How is it that we put man on the moon before we figured out it would be a good idea to put wheels on luggage?
Because getting the heck off of this planet really fast is way more important than rollable clothes.

Why is it that people say they "slept like a baby" when babies wake up like every two hours?
Because the people who say that have never had babies. They just have little dolls they lay down in a crib and then go drink all the beer they want.

If a deaf person has to go to court, is it still called a hearing?
Yes. Quit making fun of handicapped people you retard.

Why are you IN a movie, but you're ON TV?
I tried to be on a movie once and tore the theatre screen while climbing. I can actually be "ON" my TV.

Why do people pay to go up tall buildings and then put money in binoculars to look at things on the ground?
That's just so they can check out the hot babes on the ground.

Why is "bra" singular and "panties" plural
Because some panties are the size of a battleship and because most ladies have a panty drawer due to the incessant number of colors etc. but they just hang their bras in the doorway for when the preacher comes to visit and be impressed by the size of the bra. I swear this makes sense to me.

why is it called a toothbrush when people have more than one tooth?
call it a teethbrush!
Because a toothbrush was designed to clean ONE tooth at a time. Not just swirl it around in your mouth like you've done something important and then go drink your coffee and really screw your breath up. Geesh, I thought everybody knew this....

Why do toasters always have a setting that burns the toast to a horrible crisp, which no decent human being would eat?
God designed toasters with the burnt/hell setting to remind us that if we make the wrong choices we're going to get fried.

If Jimmy cracks corn and no one cares, why is there a stupid song about him?
There is a song because Jimmy used to crack walnuts all day long and drove everybody crazy.
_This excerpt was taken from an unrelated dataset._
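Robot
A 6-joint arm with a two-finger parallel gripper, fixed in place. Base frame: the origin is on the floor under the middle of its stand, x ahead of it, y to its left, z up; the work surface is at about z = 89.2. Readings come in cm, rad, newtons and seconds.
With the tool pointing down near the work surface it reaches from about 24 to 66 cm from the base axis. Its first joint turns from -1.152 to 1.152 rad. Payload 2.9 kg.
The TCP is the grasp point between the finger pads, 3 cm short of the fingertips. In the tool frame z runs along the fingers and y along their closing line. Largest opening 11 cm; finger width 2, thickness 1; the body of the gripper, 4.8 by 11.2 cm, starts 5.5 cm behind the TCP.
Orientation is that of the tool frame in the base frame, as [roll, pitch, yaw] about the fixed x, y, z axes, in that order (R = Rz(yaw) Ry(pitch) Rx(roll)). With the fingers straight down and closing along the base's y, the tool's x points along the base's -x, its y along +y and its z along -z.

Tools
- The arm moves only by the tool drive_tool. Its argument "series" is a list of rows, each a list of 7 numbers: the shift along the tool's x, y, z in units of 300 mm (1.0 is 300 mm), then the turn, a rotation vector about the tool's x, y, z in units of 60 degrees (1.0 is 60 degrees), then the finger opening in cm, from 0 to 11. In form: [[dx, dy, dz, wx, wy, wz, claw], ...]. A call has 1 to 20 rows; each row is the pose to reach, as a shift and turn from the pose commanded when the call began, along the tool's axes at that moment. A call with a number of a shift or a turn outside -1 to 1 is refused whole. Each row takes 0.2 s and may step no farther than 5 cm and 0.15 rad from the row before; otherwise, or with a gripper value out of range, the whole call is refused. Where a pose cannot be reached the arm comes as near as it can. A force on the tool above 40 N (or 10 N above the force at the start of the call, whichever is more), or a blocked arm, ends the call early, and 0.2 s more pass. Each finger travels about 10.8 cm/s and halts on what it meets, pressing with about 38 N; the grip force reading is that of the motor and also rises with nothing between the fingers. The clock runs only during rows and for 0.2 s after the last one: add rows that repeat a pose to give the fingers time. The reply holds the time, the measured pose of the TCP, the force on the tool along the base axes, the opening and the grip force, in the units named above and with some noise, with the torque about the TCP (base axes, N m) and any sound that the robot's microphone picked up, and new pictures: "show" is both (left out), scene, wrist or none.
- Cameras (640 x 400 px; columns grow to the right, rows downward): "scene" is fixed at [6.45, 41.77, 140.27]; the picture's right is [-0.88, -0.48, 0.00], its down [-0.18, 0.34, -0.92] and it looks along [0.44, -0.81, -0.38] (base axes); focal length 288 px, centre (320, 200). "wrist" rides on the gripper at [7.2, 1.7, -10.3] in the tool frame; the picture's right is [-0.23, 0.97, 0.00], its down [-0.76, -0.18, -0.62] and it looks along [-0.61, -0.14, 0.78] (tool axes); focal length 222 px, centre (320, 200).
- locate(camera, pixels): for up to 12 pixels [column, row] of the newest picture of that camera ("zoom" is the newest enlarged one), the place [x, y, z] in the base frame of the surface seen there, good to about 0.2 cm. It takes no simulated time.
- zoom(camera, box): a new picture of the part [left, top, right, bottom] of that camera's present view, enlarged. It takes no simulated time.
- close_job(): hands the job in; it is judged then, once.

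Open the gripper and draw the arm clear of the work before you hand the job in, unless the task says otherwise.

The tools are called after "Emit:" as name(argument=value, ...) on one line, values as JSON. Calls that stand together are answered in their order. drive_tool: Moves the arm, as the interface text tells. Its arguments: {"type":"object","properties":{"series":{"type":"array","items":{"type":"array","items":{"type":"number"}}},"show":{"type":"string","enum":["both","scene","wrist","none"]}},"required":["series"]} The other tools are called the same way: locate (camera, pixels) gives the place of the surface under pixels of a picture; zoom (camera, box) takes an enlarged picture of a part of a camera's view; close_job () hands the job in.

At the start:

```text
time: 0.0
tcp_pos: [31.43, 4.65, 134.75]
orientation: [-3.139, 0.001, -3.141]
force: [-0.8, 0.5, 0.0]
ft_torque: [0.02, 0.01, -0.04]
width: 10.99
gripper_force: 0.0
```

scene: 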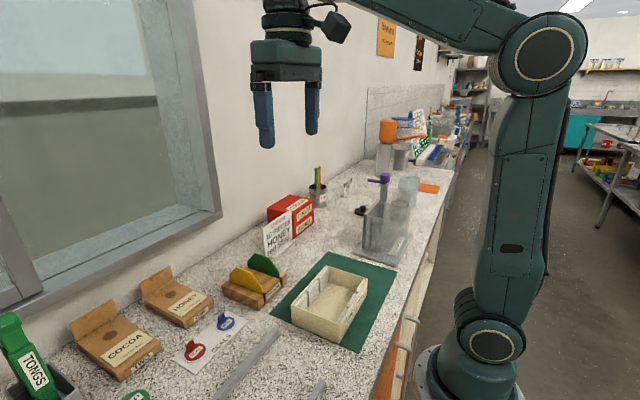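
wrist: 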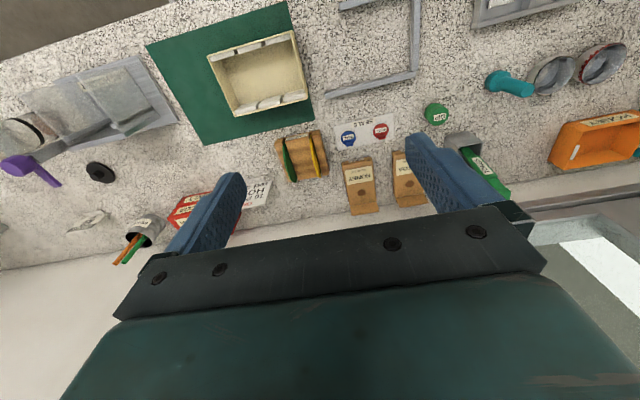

If the professor on Gilligan's Island can make a radio out of a coconut, why can't he fix a hole in a boat?
He didn't really want to get off the island now did he? You ever see the way he LOOKED at Ginger?

Why do people point to their wrist when asking for the time, but don't point to their crotch when they ask where the bathroom is?
I don't know but I'll start doing that in restaurants.

Why does Goofy stand erect while Pluto remains on all fours? They're both dogs!
Because Goofy studied evolution and started believing that crap.

If Wiley E. Coyote had enough money to buy all that ACME stuff, why didn't he just buy dinner?
Because Fresh Roadkill is ALWAYS better.

If corn oil is made from corn, and vegetable oil is made from vegetables, what is baby oil made from?
You wanna know the truth? You can't handle the truth!!!!!!

Do the Alphabet song and Twinkle, Twinkle Little Star have the same tune?
It works until you let to LMNOP. Ellemennopeee.

Why did you just try singing the two songs above?
Because I am a muisical genius.

NOW, who would like to volunteer to answer my questions?
Not me. I'm busy.

7 comments:

Seeker said...

The real answer to the bra & panties question is this: Every woman owns 2 panties for every 1 bra. (And yes, it takes a drawer to contain them all)

Anonymous said...

well UJ, i like your answers best of all. You win the answer contest. especially since i think you have personal experience with many of these subjects. you poor thing, having a wife who hangs her huge bra in doorways.

LZ Blogger said...

How do you think GOOFY got his name?! ~ jb///

Jamie Dawn said...

It's late, so I'm gonna take my enormous butt and battleship panties to bed. Good Night.

Suzy-Q said...

Joe if you start pointing to your crotch in restaurants, you may be walking home. (BTW...our 6 yr old said, "Dad why did you say that bad word?" when she heard him read these questions)

I have to go now. I need to pick out a pair of bra-sies.

Anonymous said...

no one has picked up on the 'hairdressor" thing. where is everyone anyway. we need to promote this blog. get you some shares. get your value up a bit

Whistle Britches said...

yes GiGi, a LINK would have been nice! But I forgive you cause that's what friends do.....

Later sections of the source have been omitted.